§ **EXERCISE AIM**
What is the number of lines containing the string "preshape"? Answer with the number only.

§ **ENTRIES**
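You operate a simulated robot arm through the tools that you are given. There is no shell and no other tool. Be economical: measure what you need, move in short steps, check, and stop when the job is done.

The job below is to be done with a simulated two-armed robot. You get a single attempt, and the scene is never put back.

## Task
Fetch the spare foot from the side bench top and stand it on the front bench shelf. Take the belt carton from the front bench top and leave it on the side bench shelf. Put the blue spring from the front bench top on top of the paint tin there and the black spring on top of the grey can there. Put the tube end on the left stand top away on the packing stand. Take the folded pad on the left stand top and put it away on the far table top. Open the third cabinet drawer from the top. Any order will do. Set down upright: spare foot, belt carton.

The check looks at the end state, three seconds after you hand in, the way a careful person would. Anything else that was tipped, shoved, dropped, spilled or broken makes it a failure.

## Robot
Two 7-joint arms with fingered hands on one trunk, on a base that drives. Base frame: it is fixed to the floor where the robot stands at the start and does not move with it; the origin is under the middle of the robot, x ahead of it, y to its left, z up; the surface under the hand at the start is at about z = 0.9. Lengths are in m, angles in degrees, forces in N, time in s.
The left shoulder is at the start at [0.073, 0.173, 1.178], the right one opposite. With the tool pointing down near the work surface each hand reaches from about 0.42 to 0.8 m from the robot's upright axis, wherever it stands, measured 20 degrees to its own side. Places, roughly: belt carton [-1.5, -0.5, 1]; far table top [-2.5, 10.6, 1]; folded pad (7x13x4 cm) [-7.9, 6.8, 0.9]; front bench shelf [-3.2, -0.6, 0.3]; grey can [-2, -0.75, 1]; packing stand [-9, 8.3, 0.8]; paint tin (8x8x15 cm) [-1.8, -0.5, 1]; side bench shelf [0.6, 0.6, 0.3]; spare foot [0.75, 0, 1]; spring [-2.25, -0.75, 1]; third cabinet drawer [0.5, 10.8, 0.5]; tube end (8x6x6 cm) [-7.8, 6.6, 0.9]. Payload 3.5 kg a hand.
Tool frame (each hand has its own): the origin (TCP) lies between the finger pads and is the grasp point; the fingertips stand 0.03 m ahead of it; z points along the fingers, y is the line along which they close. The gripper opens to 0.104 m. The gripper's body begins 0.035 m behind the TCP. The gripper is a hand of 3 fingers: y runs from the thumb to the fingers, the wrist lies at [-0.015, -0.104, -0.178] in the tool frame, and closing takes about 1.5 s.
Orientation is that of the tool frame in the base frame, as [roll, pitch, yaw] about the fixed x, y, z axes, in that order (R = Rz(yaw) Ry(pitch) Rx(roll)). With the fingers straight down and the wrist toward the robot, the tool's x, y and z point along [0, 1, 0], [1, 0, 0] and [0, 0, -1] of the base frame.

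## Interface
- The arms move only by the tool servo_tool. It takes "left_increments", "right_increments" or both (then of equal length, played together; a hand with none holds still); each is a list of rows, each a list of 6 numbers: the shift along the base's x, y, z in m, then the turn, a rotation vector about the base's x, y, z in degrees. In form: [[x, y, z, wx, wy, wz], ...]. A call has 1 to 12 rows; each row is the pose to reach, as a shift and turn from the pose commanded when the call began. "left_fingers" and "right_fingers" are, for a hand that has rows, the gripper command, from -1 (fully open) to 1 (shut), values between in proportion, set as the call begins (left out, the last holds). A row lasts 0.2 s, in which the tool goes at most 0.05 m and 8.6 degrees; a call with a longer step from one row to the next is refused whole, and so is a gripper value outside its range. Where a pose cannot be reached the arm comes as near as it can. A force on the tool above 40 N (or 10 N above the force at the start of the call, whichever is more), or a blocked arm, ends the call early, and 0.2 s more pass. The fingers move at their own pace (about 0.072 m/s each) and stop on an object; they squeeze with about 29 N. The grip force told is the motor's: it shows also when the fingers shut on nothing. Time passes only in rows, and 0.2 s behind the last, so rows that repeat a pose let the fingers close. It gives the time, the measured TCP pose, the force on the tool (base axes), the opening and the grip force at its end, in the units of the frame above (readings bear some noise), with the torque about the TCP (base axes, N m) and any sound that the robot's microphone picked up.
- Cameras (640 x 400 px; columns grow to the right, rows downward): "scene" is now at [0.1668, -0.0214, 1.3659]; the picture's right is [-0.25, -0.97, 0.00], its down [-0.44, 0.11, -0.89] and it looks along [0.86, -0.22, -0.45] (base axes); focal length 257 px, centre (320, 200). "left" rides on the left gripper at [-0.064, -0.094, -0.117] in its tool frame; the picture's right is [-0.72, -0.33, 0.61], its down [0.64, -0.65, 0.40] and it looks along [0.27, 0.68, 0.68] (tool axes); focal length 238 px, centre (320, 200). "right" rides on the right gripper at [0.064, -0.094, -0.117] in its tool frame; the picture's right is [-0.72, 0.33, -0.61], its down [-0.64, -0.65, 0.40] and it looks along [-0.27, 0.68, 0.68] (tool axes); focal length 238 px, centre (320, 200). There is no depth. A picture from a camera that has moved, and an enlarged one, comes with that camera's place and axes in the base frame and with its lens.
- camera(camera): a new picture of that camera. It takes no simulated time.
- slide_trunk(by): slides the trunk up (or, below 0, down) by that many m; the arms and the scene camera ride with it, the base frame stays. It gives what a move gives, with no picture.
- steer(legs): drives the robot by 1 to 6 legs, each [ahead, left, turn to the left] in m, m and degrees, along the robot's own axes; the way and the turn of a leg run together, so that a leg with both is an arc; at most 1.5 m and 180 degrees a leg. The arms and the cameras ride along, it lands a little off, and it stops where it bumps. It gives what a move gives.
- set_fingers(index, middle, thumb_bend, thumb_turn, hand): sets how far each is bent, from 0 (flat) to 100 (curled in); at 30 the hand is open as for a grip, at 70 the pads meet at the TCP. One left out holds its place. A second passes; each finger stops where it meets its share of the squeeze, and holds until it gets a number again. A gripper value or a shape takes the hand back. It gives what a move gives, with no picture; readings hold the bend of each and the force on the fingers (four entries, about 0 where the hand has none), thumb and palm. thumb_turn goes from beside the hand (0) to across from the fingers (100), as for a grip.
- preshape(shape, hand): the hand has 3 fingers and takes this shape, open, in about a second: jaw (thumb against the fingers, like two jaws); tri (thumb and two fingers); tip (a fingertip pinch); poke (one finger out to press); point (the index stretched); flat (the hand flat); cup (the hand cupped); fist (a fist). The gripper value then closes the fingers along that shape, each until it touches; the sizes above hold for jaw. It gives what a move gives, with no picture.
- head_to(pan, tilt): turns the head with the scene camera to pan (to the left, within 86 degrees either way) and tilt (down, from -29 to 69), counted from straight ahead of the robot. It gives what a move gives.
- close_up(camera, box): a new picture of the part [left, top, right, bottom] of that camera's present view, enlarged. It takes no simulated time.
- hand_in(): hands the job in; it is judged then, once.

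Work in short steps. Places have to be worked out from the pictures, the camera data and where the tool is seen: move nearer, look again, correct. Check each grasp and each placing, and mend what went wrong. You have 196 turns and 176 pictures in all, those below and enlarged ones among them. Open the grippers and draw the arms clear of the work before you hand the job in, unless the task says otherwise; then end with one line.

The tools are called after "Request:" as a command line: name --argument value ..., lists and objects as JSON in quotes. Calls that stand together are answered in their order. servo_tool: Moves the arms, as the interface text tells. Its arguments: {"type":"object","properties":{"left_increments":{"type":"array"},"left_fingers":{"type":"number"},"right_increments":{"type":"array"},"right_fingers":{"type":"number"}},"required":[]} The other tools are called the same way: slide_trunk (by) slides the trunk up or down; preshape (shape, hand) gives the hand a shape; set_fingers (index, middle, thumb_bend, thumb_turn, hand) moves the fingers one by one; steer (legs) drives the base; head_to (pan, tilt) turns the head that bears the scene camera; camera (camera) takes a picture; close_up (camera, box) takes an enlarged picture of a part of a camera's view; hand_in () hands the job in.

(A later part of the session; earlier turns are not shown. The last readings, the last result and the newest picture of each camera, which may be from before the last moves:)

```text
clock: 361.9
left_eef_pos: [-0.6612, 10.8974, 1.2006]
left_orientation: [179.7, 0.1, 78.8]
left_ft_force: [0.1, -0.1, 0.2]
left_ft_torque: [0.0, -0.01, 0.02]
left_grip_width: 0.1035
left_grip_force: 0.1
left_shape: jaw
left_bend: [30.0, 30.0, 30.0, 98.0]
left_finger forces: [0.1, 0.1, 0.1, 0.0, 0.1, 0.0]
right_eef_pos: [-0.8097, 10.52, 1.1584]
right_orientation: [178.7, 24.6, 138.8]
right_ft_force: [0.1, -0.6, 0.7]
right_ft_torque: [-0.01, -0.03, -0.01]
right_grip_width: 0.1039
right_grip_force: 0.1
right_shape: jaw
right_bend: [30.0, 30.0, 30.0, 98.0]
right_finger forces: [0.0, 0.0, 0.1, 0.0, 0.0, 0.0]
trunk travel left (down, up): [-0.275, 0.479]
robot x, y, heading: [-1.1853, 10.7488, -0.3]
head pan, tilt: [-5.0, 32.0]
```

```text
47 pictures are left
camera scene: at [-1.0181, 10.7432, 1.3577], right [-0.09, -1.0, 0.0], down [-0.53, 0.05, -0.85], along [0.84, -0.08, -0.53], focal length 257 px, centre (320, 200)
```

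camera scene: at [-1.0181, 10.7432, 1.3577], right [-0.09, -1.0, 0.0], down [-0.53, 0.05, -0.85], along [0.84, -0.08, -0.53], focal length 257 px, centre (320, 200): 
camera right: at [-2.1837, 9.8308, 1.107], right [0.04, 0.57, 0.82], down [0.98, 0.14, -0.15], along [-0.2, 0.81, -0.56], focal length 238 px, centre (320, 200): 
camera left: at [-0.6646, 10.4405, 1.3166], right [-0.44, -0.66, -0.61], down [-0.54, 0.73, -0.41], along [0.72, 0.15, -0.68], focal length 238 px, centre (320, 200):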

* * *

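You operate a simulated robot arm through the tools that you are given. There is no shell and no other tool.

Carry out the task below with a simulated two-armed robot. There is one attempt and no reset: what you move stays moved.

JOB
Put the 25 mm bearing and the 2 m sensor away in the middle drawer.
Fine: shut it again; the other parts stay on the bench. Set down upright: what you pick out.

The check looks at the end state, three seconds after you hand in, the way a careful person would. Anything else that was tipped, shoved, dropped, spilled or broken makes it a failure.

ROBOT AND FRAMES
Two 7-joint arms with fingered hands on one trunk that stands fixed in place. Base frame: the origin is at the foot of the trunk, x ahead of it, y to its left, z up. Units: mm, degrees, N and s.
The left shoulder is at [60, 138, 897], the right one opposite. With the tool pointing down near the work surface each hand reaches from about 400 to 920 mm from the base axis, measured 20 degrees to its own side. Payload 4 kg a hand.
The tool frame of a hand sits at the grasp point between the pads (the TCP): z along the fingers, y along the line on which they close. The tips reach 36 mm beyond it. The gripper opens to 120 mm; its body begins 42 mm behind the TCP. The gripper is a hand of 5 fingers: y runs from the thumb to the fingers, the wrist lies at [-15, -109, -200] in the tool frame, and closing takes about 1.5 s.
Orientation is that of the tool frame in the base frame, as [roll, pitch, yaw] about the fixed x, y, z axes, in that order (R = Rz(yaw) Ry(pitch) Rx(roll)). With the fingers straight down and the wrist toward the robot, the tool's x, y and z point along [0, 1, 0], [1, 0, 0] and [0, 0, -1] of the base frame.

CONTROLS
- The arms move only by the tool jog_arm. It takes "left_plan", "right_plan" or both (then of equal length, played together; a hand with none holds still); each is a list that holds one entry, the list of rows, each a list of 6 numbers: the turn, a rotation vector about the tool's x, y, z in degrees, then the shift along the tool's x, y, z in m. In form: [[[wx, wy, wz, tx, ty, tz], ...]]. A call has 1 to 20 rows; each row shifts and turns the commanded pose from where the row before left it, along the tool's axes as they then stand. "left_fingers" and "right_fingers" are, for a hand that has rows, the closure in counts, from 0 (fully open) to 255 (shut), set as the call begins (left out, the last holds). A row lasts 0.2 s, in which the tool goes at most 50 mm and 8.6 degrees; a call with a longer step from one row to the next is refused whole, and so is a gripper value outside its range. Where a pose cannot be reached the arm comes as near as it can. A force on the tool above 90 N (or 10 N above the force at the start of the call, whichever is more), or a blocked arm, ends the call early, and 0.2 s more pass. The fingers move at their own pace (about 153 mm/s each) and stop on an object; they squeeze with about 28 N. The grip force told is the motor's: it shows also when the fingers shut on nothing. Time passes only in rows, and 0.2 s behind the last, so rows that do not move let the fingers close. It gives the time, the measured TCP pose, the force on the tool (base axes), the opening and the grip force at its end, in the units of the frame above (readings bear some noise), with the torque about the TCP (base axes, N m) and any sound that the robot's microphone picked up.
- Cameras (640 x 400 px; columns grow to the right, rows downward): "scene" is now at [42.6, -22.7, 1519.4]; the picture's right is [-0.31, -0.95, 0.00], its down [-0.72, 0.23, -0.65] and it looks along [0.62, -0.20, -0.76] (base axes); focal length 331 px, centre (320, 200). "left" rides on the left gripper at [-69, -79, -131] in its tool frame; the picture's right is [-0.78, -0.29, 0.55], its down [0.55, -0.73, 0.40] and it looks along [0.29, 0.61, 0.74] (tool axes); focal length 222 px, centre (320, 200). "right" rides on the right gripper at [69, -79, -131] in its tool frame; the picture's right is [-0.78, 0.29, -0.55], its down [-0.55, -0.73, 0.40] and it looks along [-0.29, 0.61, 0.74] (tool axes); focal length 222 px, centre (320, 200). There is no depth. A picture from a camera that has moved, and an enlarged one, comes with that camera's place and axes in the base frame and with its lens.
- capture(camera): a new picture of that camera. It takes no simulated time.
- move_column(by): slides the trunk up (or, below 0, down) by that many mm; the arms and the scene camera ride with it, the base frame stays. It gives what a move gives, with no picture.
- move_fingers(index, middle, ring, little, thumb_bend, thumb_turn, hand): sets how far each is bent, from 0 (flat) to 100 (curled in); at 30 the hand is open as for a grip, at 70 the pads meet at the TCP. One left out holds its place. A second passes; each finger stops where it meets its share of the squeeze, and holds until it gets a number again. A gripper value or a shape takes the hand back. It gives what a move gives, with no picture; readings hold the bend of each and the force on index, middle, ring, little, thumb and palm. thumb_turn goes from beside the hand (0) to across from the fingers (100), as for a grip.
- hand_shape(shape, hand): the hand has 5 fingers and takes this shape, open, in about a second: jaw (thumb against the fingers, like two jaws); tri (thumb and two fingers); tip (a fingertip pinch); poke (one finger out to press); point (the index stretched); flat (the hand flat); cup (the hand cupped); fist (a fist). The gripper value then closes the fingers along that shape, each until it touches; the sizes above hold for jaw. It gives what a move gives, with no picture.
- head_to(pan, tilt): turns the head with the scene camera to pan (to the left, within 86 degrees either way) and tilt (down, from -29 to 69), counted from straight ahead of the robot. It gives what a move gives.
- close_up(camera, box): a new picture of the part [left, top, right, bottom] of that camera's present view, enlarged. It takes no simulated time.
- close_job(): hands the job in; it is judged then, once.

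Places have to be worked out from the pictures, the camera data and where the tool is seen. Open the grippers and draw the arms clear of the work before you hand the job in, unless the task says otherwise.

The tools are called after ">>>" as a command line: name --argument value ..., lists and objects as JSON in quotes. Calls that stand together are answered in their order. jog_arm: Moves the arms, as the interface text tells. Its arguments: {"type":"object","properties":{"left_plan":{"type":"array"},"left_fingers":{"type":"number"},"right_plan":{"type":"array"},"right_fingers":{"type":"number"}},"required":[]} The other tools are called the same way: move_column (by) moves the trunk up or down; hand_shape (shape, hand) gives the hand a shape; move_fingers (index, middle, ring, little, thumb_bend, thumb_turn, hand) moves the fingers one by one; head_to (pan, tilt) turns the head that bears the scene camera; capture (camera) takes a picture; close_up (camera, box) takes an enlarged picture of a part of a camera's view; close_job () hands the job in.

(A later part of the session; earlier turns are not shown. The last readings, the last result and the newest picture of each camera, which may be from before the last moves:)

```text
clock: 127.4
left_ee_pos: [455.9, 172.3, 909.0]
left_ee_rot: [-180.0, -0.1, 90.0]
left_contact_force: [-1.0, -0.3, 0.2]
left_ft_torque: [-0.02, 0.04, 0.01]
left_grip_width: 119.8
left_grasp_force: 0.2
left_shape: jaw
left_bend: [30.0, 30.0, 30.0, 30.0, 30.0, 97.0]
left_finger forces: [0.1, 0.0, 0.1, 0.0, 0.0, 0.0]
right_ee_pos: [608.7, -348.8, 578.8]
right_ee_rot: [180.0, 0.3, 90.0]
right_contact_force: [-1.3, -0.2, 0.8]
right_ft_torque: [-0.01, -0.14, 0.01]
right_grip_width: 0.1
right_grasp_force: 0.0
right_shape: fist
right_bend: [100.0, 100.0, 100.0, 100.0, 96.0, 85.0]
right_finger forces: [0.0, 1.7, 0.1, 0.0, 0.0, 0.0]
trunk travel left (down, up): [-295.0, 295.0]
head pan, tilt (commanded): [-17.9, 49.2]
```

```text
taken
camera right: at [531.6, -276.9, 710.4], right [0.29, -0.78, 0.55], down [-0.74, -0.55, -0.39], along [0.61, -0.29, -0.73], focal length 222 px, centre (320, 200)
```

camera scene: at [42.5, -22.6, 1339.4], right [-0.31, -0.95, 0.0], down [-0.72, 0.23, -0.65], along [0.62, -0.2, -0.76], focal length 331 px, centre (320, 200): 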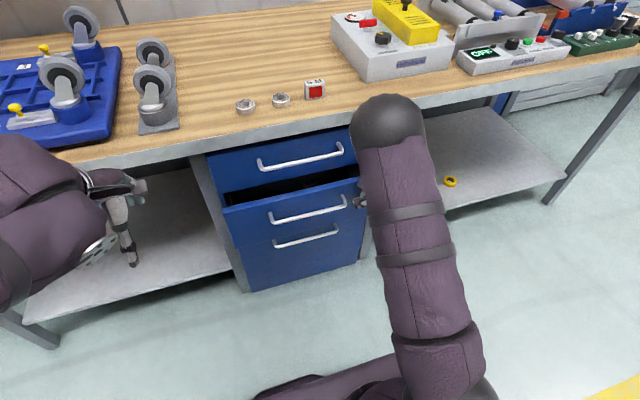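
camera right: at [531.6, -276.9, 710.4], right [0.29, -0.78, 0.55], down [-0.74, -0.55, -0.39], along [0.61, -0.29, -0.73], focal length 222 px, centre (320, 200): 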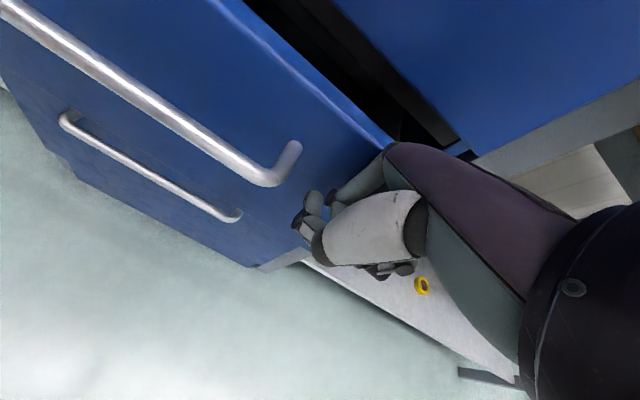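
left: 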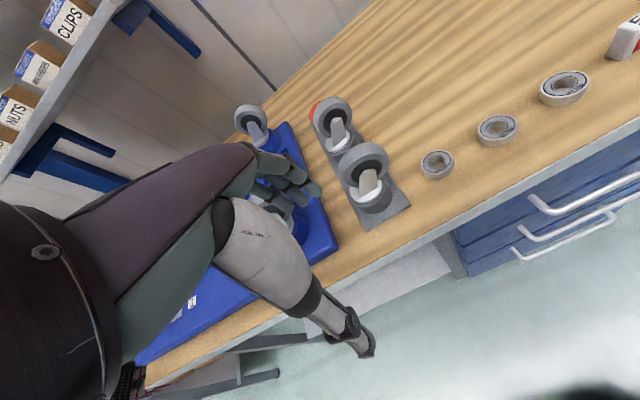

§ **REPLY**
2